▶ [GIVEN PROBLEM A]:
Repeat the span of the article whose first words are "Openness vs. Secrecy" and whose last words are "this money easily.".

▶ [ARTICLE]:
====
Openness vs. Secrecy in Crypto

00:46:04
Marco
And you are dealing with other people's money in a setup that in a setup that's law enforcement cannot get back this money easily.
00:46:14
Marco
So you really have the most liquid money out there.
00:46:15
riptide
Mm-hmm.
00:46:18
Marco
It's not in a bank. It cannot reversed. And then you putting roadblocks in people discussing about the the vulnerabilities that that To me, that makes zero sense into the market. it's ah It's a very sure way to suicide for for for a market. It won't happen. I think the pressures we won't allow that to happen because there are real pressures of being disclosed.
00:46:49
Marco
this disclosure right now, but yes, right now the projects are thinking that the professionalization is ah is an issue, of course, but also the way they think they should professionalize.
00:47:01
Marco
So they think hiding things ah is is better because, oh, the the VCs won't like to to to know about this or to pay for that.
00:47:12
Marco
and the investor or the investors won't won't like this or my competitors will fud about this. and But if you see the long term, ah this is a sure way to to get our market to to to shit and give even more incentives for the black hats. Because the black hats, the best black hats, or at least most of the best black hats out there, they are on a paycheck.
00:47:42
Marco
yeah They aren't just and starving to find bugs or things like that. Of course, you have some long guy out there. Sure. Okay. But that's that's not most black hats.
00:47:54
Marco
Most black hats, they are on on a paycheck. They have the incentive to reverse to reverse your silly binary. They have the incentive to find out they can even more than that.
00:48:02
riptide
Mm-hmm. Mm-hmm.
00:48:06
Marco
They have the incentive to be inside your company so in some way. They have the incentive to bribe your employee to release source code. So from whom are you hiding? You are hiding from the good guys, from the white hats.
00:48:22
Marco
who who who who won't bribe your employee for soft codes, who won't try to get insider information, who will follow the law. That's from from from from from whom you you you are hiding. So that's plain stupid.
00:48:39
riptide
I agree, but unfortunately, it's yeah, it's not gonna it's not going to change unless there's some sort of framework built around it to force people to change.
====
▶ [DATA]:
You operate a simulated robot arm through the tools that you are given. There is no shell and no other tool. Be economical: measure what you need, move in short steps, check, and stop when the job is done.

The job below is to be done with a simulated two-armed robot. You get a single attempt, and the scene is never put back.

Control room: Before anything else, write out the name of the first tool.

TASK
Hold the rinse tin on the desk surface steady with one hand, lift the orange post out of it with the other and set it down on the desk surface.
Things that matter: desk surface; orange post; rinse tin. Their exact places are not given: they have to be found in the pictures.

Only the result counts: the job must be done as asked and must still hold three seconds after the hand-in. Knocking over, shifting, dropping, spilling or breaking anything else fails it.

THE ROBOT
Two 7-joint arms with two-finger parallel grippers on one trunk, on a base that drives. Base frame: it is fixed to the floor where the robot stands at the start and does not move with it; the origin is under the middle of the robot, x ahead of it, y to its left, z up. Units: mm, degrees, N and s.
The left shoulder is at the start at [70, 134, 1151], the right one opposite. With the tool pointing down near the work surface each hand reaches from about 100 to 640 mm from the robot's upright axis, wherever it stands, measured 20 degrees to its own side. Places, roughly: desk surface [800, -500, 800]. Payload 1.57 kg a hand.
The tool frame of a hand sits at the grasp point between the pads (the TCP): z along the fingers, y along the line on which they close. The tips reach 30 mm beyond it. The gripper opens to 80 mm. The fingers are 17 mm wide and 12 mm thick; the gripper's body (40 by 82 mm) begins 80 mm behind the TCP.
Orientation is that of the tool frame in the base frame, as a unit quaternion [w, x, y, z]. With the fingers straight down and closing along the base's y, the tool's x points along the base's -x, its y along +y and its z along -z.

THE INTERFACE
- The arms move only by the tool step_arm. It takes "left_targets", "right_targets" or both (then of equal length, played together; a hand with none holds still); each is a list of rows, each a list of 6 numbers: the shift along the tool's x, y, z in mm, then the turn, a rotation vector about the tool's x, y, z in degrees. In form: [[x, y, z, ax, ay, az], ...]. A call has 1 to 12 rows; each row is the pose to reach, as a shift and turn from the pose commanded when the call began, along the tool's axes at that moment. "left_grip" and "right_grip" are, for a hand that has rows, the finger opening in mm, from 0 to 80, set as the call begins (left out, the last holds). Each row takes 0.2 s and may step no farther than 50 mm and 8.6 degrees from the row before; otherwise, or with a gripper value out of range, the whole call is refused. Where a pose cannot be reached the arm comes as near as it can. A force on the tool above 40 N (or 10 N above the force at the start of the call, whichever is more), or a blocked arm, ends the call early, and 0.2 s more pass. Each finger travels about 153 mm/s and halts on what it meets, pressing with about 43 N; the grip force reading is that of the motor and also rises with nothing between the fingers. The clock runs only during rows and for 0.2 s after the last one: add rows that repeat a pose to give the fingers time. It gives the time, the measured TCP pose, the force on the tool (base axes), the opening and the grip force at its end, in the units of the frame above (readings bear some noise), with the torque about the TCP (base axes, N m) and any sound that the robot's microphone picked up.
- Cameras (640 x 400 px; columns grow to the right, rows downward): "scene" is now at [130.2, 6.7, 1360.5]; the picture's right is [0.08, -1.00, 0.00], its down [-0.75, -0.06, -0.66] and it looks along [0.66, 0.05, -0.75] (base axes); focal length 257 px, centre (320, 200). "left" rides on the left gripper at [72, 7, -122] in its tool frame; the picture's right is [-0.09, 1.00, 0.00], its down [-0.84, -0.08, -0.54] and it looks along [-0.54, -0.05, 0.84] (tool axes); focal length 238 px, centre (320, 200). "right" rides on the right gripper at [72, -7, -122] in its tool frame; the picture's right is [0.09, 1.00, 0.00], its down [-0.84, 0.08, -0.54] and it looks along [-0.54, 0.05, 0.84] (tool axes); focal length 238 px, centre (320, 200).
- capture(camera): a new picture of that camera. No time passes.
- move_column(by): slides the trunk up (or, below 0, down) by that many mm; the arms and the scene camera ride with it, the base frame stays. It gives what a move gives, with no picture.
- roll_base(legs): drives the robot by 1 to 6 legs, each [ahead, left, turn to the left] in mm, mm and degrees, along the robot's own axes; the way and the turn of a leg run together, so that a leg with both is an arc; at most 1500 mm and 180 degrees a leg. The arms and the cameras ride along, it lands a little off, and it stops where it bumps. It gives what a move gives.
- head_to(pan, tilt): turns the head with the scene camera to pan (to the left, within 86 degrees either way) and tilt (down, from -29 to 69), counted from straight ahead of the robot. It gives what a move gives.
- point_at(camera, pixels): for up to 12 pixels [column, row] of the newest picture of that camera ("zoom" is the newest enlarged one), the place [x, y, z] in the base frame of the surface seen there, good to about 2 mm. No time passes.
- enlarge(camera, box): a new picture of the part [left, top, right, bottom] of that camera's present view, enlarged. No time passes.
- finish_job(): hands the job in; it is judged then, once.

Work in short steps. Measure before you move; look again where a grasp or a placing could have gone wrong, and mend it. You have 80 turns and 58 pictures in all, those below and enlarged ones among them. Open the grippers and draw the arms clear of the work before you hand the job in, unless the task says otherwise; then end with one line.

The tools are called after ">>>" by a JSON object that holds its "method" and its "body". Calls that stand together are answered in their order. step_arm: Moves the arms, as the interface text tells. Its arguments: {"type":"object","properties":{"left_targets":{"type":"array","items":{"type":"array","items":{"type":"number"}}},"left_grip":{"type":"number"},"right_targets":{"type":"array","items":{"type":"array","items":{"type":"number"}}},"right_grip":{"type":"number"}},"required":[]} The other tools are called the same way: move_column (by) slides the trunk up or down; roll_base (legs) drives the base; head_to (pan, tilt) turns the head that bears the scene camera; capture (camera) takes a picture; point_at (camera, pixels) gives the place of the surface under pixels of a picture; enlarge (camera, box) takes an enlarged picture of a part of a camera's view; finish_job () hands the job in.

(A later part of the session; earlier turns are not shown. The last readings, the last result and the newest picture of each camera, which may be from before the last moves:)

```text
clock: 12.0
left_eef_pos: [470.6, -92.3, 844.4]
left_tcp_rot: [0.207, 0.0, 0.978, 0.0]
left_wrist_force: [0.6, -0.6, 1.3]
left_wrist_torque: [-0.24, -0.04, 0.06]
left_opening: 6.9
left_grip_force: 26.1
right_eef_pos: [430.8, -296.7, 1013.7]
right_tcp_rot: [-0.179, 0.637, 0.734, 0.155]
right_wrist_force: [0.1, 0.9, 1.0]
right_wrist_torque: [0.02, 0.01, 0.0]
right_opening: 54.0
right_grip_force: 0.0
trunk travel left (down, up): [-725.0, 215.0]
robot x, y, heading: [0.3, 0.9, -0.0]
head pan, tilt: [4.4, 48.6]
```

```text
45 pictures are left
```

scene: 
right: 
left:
====
▶ [GIVEN PROBLEM B]:
Exactly reproduce the lines that run from the line bearing "Control room: Before" through the line bearing "Things that matter: desk", with both end lines included.

▶ [EXERCISE ANSWER A]:
Openness vs. Secrecy in Crypto

00:46:04
Marco
And you are dealing with other people's money in a setup that in a setup that's law enforcement cannot get back this money easily.

▶ [EXERCISE ANSWER B]:
Control room: Before anything else, write out the name of the first tool.

TASK
Hold the rinse tin on the desk surface steady with one hand, lift the orange post out of it with the other and set it down on the desk surface.
Things that matter: desk surface; orange post; rinse tin. Their exact places are not given: they have to be found in the pictures.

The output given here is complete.